Nature conservation and natural capital

After two months on a graduate placement with SNH, Tom McKenna recently secured a permanent role as Economist with us. He tells us about his experience at SNH as a young person, and his work with the Natural Capital Asset Index.

Tom during a trip to the beautiful Isle of Skye in the snow. © Tom McKenna/SNH

Tom during a trip to the beautiful Isle of Skye in the snow. © Tom McKenna/SNH

I grew up in the small English town of Warlingham, not far from Croydon in south-east London. After graduating from the University of Southampton with a Geography degree in 2011, I pursued my dream of travelling. Between 2013 and 2016, between periods of employment, I travelled for a total of 15 months, visiting 24 different countries. This travelling experience was invaluable: I learned lot about the world; about how varied the world’s environmental climates can be; and meeting so many interesting people. This provided a unique experience for me to discover, explore and understand that the array of environmental problems we are experiencing across the world need to be tackled from both a social and economic angle.

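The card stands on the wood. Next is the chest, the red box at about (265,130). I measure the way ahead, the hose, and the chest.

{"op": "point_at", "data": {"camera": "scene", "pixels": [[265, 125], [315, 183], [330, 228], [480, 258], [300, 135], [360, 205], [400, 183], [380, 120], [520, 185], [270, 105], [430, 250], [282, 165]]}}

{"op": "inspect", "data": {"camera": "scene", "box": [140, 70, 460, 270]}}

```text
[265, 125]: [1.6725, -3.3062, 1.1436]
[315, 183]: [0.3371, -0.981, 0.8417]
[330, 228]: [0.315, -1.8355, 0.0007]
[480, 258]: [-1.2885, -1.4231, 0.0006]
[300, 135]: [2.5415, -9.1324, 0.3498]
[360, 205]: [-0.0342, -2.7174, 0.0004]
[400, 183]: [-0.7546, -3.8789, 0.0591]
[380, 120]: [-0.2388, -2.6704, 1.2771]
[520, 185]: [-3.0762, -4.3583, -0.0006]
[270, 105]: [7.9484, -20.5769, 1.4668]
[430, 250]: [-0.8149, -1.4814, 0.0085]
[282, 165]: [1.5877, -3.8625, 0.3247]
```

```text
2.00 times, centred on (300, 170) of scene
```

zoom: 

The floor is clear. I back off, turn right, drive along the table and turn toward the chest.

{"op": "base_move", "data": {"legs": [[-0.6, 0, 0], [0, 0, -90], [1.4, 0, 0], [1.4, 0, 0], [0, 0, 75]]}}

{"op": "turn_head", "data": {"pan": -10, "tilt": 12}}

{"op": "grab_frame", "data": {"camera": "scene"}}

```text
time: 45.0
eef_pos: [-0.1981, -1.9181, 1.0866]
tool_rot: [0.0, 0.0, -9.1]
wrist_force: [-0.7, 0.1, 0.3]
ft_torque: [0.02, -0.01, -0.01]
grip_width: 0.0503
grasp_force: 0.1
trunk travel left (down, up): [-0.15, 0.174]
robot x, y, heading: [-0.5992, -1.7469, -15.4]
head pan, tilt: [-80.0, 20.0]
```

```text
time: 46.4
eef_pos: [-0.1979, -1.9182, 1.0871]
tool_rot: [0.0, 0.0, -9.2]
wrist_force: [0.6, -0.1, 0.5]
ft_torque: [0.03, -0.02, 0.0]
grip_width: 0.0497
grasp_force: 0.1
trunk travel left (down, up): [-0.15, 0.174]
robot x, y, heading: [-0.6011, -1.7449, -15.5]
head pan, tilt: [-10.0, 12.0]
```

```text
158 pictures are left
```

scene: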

I initially moved to Scotland to study a master’s degree in Ecological Economics at the University of Edinburgh/Scotland’s Rural College in 2016: I was drawn to Scotland specifically because of its beautiful environment. Ecological Economics is an interdisciplinary subject which considers world problems from environmental, social and economic perspectives in order to create sustainable solutions from all three perspectives. One of these processes is “Ecosystem services”.

A photo taken in Glen Affric during data collection for Tom’s master’s degree dissertation. © Tom McKenna/SNH

A photo taken in Glen Affric during data collection for Tom’s master’s degree dissertation. © Tom McKenna/SNH

Ecosystem services are the range of benefits people can derive from the natural environment. These services are often grouped into four distinct categories and can include the provisioning of water and food; the regulating of climate or disease; the supporting of nutrient cycles and crop pollination and cultural contributions including health, well-being and recreation. Unfortunately when political, economic and social decisions get made, these benefits are often critically overlooked because they cannot be traded (for example, clean air or the pollination of crops cannot be physically or economically exchanged). The natural value or benefits society can experience from these services are usually not included in decisions because, put simply, they are hard to assess in terms of economic or monetary value, and don’t impact the economy in the sense that economic, social and political sectors can immediately recognise.

A photo taken in Glen Affric during data collection for Tom’s master’s degree dissertation. © Tom McKenna/SNH

Another photo taken in Glen Affric during data collection for Tom’s master’s degree dissertation. © Tom McKenna/SNH

My master’s dissertation looked at the cultural ecosystem service of ‘aesthetics’ or how people’s visual preferences for landscapes changed with natural forest regeneration – in short, people like trees! This was a great opportunity to spend four weeks in the beautiful Scottish Highlands. As I was finalising my dissertation, I applied for and was lucky enough to secure a graduate placement at SNH. This allowed me to apply the knowledge gained during my degree to the research and formation of a graduate placement project: the placement focussed on Natural Capital Investment options – where is the best place to invest money to create the best outcomes for nature and people.

Lochan a Choire, Creag Meagaidh National Nature Reserve. © Tom McKenna/SNH

The incredibly photogenic deer dog, Dillys, at a cold (-12 ⁰C!),and beautiful Lochan a Choire, Creag Meagaidh National Nature Reserve. © Tom McKenna/SNH

My graduate placement with SNH was short lived: within a couple of months of it beginning, an ideal position as Economist opened; I now provide economic advice for SNH on a wide range of subjects and projects, but mainly on Natural Capital. The Graduate Placement was a great opportunity to meet other young people at SNH (including a graduate trip to Creag Meagaidh to network with the other graduates, learn about reserve management and try my hands at reserve volunteering).

As part of my new role as Economist, I currently maintain and will continue to develop the Natural Capital Asset Index (NCAI). The Index is an indicator which looks to measure the changes in the amount of, and quality of Scotland’s habitats or ecosystems and how this will affect the benefits people will gain from them. By showing how changes through mismanagement or investment in our environment are affecting people’s wellbeing, we are able to illustrate how important the natural environment really is to concentrate importance, effort and funding to necessary projects. The NCAI is an incredibly useful and insightful tool with a lot of potential in the future for development; especially now that Natural Capital is being more widely recognised (it was mentioned 114 times in the new Defra 25 year plan!).

I feel incredibly lucky to have come out of my university studies into such a great organisation which is achieving positive work and impacts for our environment. I hope to stay with SNH for the foreseeable future. Especially, I’m looking forward to continuing my career in a country that values nature, understands how it contributes to our wellbeing, wants to care for and enjoy it and ultimately contribute to its sustainable use.